Muhammed Furkan Güneş

Kötülüğün Sıradanlığı

28.12.2025 20:59
Haber Detay Image

Yirminci Yüzyılın en etkili siyaset kuramcılarından biri, tarihçi ve filozof Hannah Arendt'i hala tanımadıysanız ve okumadıysanız hararetle tavsiye ederim mutlaka tanıyın bu kadını.

Seküler bir Yahudi ailenin çocuğu olarak Almanya'nın eski adıyla Linden, bugünkü adıyla Hannover şehrinde dünyaya gelen bu kadını belki çeşitli sosyal ağlarda izlediğiniz birkaç bilgi kırıntısı ile tanıma fırsatınız olmuştur ama bununla yetinmeyin.

Özellikle Kötülüğün Sıradanlığı adlı kitabında Arendt, eminim ki hepinizin kötülüğe dair düşünce sistematiğinizi altüst edecek bir ufuk kazandıracaktır size.

Arendt, Kötülüğün Sıradanlığı'nda korkunç suçların her türlüsünü alıp, bir psikopatın, bir sadistin, ruh hastası bir katilin eylemi olmak dışına çıkarıyor, sıradan hayatında önüne konulan bütün kural kaidelere uyan ve iyilik ve kötülük tanımlarına göre iyi olarak tanımlanabilecek kişilerin eylemi de olabileceğini anlatmaya çalışıyor.

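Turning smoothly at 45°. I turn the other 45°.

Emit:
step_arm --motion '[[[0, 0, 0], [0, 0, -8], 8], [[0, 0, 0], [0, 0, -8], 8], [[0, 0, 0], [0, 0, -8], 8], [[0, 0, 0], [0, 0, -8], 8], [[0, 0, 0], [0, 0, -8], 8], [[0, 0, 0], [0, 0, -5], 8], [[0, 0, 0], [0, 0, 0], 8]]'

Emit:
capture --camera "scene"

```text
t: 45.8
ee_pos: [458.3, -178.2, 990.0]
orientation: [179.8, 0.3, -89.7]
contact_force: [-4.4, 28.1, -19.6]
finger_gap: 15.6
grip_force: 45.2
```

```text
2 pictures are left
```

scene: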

Arendt 1961 yılında, Kudüs'te Adolf Eichmann'ın isimli Nazi subayının davasını izlerken, yaptığı analizlerle Kötülüğün Sıradanlığı adlı kavramı geliştirip literatürümüze kazandırıyor.

Hannah mahkemede üstünden kötülük akan korkunç şeytani bir tipleme beklerken, beklediğini göremediğini beklentilerinde şoka uğradığını söylüyor.

Milyonlarca yahudinin toplama kamplarında toplanıp ölümüne yol açan o adam, aslında üstlerinden aldığı emirleri layıkıyla yerine getirmeye çalışan ve bu konuda başarılı bir bürokrat olan kural ve kanunlara sadık, kariyer yapma hırsıyla dolu sıradan bir memurdur.

Yasalara uygun olarak görevini layıkıyla yerine getirdiğini savunan Nazi Subayı Eichmann, düşünme yetisinden yoksun ya da değil, işinin, devletinin emrini düşünmek olmadığını, sadece uygulamak olduğundan hareketle ve işini iyi yaptığını savunarak iyi bir vatandaş olduğunu bile savunur.

Arendt, mahkemede tanık olduklarıyla düşüncelerini değiştirir ve kötülüğün, radikal, kökten derinlerden beslenen ve de gelen bir şey olmadığını, yüzeysel bir sıradanlıktangeldiğini söyler.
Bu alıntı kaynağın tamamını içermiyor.